Мы с намерением остановились на воззрении, которое назвали мрачно-идиллическим. Воззрение это до сего времени постоянно ставило спор о русской народности на такую почву, на которой так упорно и с таким успехом держится известная французская газета «Univers». Преследуя своими насмешками и даже ненавистью все приходящее с Запада, поборники идиллического воззрения, быть может, бессознательно, переносят на русскую почву антисоциальные воззрения Louis Veillot и комп. Воззрение это вовсе не новое и на русской почве.
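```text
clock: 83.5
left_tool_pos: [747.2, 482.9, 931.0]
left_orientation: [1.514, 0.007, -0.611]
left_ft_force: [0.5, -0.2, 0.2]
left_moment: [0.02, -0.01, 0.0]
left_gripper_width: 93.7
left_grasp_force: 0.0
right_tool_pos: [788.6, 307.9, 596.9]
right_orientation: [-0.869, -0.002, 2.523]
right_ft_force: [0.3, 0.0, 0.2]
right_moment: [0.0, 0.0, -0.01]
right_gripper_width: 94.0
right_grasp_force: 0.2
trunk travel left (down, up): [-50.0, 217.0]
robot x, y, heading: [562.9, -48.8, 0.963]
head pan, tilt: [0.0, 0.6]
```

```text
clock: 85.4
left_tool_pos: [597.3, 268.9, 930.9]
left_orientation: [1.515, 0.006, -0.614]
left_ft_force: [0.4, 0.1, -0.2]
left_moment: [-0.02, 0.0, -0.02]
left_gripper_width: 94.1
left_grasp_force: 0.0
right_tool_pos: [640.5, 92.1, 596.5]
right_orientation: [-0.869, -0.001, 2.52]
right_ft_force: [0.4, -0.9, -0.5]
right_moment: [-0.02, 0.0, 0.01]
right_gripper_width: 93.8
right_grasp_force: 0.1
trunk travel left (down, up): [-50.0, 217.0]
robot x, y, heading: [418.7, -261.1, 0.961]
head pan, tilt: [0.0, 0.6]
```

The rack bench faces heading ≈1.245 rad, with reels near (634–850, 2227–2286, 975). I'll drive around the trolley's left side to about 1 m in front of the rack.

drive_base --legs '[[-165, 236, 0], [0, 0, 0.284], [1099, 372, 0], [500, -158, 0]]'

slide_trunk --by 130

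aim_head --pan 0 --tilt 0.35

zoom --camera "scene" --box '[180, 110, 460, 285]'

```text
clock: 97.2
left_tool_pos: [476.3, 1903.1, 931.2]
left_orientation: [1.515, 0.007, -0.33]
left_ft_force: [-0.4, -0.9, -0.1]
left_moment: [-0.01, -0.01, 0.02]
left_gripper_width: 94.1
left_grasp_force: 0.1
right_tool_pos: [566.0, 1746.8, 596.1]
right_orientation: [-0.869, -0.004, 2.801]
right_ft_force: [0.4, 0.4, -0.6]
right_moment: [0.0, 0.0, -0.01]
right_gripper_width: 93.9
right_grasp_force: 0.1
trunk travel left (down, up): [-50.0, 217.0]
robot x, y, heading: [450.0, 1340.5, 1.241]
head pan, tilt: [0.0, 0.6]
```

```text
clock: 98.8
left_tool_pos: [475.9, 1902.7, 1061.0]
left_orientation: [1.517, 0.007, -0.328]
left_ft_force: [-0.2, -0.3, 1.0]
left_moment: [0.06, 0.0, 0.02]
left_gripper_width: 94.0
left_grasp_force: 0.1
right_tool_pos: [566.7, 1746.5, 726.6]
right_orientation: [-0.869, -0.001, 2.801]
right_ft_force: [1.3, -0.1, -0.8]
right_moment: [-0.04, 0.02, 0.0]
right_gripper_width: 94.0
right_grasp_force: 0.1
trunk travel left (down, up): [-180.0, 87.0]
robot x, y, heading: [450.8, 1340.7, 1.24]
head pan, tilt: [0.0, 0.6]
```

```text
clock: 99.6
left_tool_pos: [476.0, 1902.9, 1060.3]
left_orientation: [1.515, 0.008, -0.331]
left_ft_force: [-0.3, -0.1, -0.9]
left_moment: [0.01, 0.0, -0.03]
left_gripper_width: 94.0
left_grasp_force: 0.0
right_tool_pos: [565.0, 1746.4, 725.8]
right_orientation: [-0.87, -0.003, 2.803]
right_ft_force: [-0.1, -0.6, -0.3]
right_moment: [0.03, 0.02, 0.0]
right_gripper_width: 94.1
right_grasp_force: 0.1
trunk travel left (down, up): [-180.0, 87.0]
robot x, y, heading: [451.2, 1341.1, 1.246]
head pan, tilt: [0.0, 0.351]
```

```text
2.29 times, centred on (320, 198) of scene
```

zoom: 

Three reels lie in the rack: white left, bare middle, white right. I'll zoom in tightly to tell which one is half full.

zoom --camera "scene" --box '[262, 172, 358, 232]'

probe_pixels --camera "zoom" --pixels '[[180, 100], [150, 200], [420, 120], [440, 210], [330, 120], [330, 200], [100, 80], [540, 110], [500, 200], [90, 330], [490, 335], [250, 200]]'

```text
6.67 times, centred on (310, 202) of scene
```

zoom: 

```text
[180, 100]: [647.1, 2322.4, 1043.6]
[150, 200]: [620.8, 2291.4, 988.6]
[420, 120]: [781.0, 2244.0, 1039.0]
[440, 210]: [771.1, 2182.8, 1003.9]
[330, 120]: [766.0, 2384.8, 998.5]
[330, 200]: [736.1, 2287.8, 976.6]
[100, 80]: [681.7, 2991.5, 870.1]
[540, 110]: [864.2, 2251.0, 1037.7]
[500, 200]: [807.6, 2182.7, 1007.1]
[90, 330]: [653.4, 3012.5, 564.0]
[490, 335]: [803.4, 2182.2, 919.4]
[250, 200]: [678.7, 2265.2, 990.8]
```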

Прежде нежели оно формулировано нашими Тирсисами, оно уже жило в безобразных понятиях русских раскольников, которые убеждены, что спасение возможно не иначе как под условием жительства в горах, вертепах и расселинах земных, под условием плачей бесчисленных.
Третьего рода воззрение заключается в том, что обладатели его смотрят на русскую народность как на что-то растленное, из чего, несмотря ни на какие усилия, не может произойти ничего положительного и плодотворного. Подобно тому как идиллисты считают долгом при всяком удобном случае восторгаться и расплываются искусственно при одном названии русского, раздраженные во всяком явлении русской жизни видят следы обскурантизма и убеждены, что не стоит защиты такое явление, которое само себя защитить не может.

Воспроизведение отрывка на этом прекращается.